Mokbel's alleged $4.2 million amphetamines network, dubbed The Company.


THE insider who helped police nab fugitive drug chief Tony Mokbel has denied turning him in for a $1 million reward.The informer (known as 3030) yesterday began giving evidence against those accused of being part of Mokbel's alleged $4.2 million amphetamines network, dubbed The Company. Police allege Mokbel ran the drug business from his Greek hideaway using mobile phones and had more than $400,000 in cash wired to him up to his arrest in June last year. Documents tendered to Melbourne Magistrates' Court alleged that: MOKBEL and The Company hatched a plan to free his sister-in-law, Renate Mokbel, from jail by presenting $1 million in laundered drug money to the Supreme Court; A MAJOR drug import involving a mid-sea transfer of drugs was being organised; MEMBERS of the Mokbel family, including his mother and son, regularly spoke to him while he was on the run;
MOKBEL laughed and joked with associates about media reports he was hiding in Lebanon; and THE court heard 3030 helped Mokbel organise a false passport.

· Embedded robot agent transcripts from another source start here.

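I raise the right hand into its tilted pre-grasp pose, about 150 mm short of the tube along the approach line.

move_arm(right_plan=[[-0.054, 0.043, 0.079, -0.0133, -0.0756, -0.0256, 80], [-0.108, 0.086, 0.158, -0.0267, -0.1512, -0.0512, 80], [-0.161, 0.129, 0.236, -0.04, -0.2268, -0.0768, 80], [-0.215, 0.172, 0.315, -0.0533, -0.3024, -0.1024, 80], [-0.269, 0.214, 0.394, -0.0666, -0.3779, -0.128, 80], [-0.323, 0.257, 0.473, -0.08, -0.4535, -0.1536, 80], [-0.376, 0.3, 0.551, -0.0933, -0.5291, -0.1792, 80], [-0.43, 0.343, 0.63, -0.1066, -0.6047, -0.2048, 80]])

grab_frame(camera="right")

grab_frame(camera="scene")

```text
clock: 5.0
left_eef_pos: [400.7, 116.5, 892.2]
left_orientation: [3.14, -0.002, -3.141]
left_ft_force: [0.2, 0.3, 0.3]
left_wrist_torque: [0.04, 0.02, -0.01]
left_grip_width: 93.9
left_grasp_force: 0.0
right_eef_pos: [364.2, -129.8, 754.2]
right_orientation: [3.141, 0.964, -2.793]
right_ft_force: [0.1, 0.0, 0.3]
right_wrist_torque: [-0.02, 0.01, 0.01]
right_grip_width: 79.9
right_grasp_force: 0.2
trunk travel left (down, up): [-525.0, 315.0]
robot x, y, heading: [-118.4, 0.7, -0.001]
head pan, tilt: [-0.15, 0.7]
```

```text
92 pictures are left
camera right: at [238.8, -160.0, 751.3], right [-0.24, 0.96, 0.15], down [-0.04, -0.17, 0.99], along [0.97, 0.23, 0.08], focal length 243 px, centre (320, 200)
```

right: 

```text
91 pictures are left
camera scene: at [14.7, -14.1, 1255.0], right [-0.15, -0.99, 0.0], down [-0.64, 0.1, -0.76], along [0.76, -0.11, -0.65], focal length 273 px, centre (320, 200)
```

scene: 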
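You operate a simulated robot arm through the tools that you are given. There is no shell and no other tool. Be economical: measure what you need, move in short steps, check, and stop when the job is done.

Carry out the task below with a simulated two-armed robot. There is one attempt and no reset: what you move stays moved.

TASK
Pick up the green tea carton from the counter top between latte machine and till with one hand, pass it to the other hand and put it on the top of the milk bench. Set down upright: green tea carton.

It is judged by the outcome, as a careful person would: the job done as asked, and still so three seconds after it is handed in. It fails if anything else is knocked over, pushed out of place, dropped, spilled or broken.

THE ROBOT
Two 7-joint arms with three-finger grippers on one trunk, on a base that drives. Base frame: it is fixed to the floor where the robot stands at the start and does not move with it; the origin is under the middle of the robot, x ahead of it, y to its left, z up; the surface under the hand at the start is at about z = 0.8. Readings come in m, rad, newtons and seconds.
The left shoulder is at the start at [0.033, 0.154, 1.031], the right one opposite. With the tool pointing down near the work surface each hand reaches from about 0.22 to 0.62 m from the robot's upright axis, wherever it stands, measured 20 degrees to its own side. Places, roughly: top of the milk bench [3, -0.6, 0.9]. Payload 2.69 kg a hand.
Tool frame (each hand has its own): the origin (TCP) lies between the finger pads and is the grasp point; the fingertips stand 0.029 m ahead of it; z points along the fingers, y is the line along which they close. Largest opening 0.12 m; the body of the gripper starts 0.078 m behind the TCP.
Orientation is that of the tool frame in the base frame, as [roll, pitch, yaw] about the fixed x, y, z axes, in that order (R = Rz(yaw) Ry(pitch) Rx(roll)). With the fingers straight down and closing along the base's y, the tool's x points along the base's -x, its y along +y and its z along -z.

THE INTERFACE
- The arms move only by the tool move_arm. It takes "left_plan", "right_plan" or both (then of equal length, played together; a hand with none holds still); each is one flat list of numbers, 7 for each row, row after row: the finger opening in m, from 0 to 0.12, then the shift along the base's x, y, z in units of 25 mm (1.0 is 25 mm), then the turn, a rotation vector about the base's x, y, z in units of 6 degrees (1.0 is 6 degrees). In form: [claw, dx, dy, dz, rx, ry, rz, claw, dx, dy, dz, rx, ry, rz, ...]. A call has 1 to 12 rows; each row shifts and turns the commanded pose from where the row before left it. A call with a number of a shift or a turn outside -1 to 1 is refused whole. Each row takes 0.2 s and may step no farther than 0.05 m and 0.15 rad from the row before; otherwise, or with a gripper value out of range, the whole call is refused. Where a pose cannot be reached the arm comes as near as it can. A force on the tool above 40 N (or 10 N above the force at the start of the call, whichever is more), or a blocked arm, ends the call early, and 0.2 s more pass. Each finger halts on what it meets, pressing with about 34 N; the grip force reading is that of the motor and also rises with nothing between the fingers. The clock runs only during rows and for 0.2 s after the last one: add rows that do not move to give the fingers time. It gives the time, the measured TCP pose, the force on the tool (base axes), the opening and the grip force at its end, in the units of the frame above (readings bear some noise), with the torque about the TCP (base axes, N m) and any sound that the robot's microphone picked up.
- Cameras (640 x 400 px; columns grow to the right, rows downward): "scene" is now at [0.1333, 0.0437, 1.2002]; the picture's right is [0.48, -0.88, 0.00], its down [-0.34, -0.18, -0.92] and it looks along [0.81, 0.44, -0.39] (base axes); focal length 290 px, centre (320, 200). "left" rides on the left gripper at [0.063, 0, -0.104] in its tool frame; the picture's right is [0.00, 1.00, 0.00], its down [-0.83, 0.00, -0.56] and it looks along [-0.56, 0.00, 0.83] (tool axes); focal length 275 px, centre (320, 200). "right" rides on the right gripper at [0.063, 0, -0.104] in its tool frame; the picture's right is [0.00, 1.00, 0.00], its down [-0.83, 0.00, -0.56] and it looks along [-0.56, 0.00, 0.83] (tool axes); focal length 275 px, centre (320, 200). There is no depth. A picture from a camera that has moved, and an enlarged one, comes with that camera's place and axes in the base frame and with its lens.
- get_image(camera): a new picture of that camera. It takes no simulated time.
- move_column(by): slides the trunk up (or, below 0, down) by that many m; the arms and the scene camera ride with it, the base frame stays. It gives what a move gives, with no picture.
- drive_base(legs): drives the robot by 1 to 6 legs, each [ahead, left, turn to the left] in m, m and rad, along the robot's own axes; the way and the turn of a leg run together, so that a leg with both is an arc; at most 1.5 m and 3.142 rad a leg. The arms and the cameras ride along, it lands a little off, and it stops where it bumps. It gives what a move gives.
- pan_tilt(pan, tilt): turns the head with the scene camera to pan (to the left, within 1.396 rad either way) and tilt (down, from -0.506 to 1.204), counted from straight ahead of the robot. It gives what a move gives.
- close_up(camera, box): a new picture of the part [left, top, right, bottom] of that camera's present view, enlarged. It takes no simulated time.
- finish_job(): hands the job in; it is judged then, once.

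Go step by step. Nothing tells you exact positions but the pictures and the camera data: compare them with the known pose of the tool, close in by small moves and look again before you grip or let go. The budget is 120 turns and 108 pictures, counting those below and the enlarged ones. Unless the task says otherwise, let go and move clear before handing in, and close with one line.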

The informer told the court he got involved with The Company when a friend, Bart Rizzo, asked if he could use his spare room for mixing amphetamines in December 2005. He said he handed his current and expired passports to Mr Rizzo last April and was quizzed on personal details by a man who relayed the information to Mokbel by phone.
3030 said he learned of the $1 million reward for information leading to Mokbel's capture around that time but had not put in a claim.
"My motivation was simply to keep myself from going to jail," he said.
He denied money was the real reason, but did not rule out seeking part of the reward after the case was over. He admitted helping transfer money that he believed was going to Mokbel, including paying a "travel agent" who was arranging the drug trafficker's escape from Australia.
The preliminary hearing for Mr Rizzo, 29, of Box Hill, and four others on drug-related charges is continuing.